- PAGE EXTRACT -
▼

Retour sur des mois de bataille intense, mêlant géants du web et des télécoms, lobbyistes, FCC, Congrès et le président des États-Unis.
L’annonce de Tom Wheeler, président de la FCC
Pour une surprise… Comcast, Verizon et consorts doivent encore avoir du mal à comprendre ce qui vient d’être annoncé. Dans une tribune publiée dans Wired mercredi 4 février, le président de la FCC (Federal Communications Commission), Tom Wheeler, annonce vouloir proposer à ses collègues de la Commission « les plus fortes protections en faveur d’un Internet ouvert jamais proposées » et ainsi consacrer un strict respect de la neutralité du Net.
Today, I’m proposing rules to keep the Internet fair, fast and open and grounded in #TitleII authority.
— Tom Wheeler (@TomWheelerFCC) 4 Février 2015
Concrètement, l’accès à Internet deviendra un service de communication placé sous l’égide du Titre II du Telecommunications Act (Title II : Broadcast Services) en lieu et place du statut dont bénéficiaient les opérateurs alors, celui de service de communication. Ce même service qui permit à la justice américaine de contester à la FCC l’autorité d’imposer les règles de la neutralité du Net aux opérateurs.
En usant de l’autorité que lui confère ce Titre II, la FCC compte « mettre en œuvre et imposer les protections d’un Internet ouvert. »
Désormais, l’accès à Internet sera considéré comme un « service public », comme voulu par Barack Obama, au même titre que l’accès à l’eau et l’électricité. Les géants des télécoms devenant des « common carrier », transporteurs publics.
L’autorité indépendante américaine aura ainsi compétence pour interdire toute discrimination technique (blocage ou ralentissement) sur le réseau et l’application de voies prioritaires payantes. Ce que lui opposaient les Républicains en arguant que la FCC n’avait pas l’autorité nécessaire pour intervenir sur des lois édictées par les États, mais également imposer ce type de principe qui contreviendrait au libre fonctionnement du marché.
Paul Rand, le sénateur candidat à l’investiture républicaine, a déclaré que ces propositions constituaient « L’équivalent du maoïsme au XXIe siècle ». Quand le sénateur Ted Cruz comparait la neutralité du Net à l’Obamacare.
"Net Neutrality" is Obamacare for the Internet; the Internet should not operate at the speed of government.

▲

- SOURCE DATA -
▼

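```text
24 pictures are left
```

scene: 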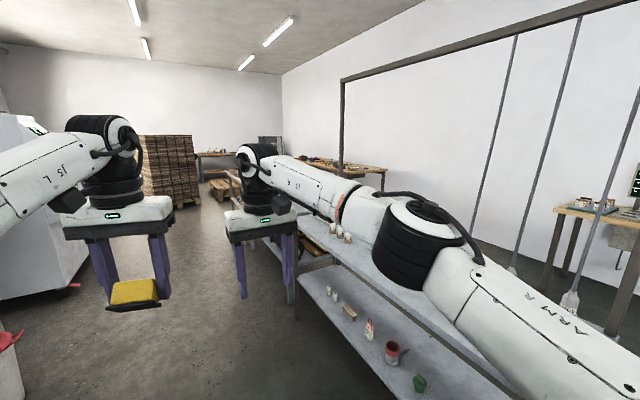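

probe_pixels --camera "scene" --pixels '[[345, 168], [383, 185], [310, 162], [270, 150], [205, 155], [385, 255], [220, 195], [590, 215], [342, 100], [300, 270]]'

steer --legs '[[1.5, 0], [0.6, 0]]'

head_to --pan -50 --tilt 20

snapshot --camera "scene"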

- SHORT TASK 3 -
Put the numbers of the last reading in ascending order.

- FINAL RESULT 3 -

▲

- SHORT TASK 1 -
Show the exact text of the page extract starting from "En usant de" and stopping at the end of "fonctionnement du marché.".
- SHORT TASK 2 -
Supply the part of the page extract that comes after its last sentence.

- FINAL RESULT 1 -
En usant de l’autorité que lui confère ce Titre II, la FCC compte « mettre en œuvre et imposer les protections d’un Internet ouvert. »
Désormais, l’accès à Internet sera considéré comme un « service public », comme voulu par Barack Obama, au même titre que l’accès à l’eau et l’électricité. Les géants des télécoms devenant des « common carrier », transporteurs publics.
L’autorité indépendante américaine aura ainsi compétence pour interdire toute discrimination technique (blocage ou ralentissement) sur le réseau et l’application de voies prioritaires payantes. Ce que lui opposaient les Républicains en arguant que la FCC n’avait pas l’autorité nécessaire pour intervenir sur des lois édictées par les États, mais également imposer ce type de principe qui contreviendrait au libre fonctionnement du marché.

- FINAL RESULT 2 -
— Senator Ted Cruz (@SenTedCruz) 10 Novembre 2014
De simple service commercial à service public
Las, le régulateur américain peut exercer son mandat dans toute sa mesure et établir les règles qui s’appliquent aux opérateurs télécoms comme bon lui semble et ce, sans l’aval du Congrès.
Adieux donc à la perspective d’un internet à deux vitesses, avec des voies rapides offertes à ceux qui paieront leur accès. À l’image de Netflix qui s’était résolu à un accord avec Comcast en février dernier, puis un autre avec Verizon en avril, afin de proposer un meilleur service à ses clients, ce qui lui avait valu les reproches des partisans de la neutralité du Net. Ces accords deviendront de ce fait illégaux.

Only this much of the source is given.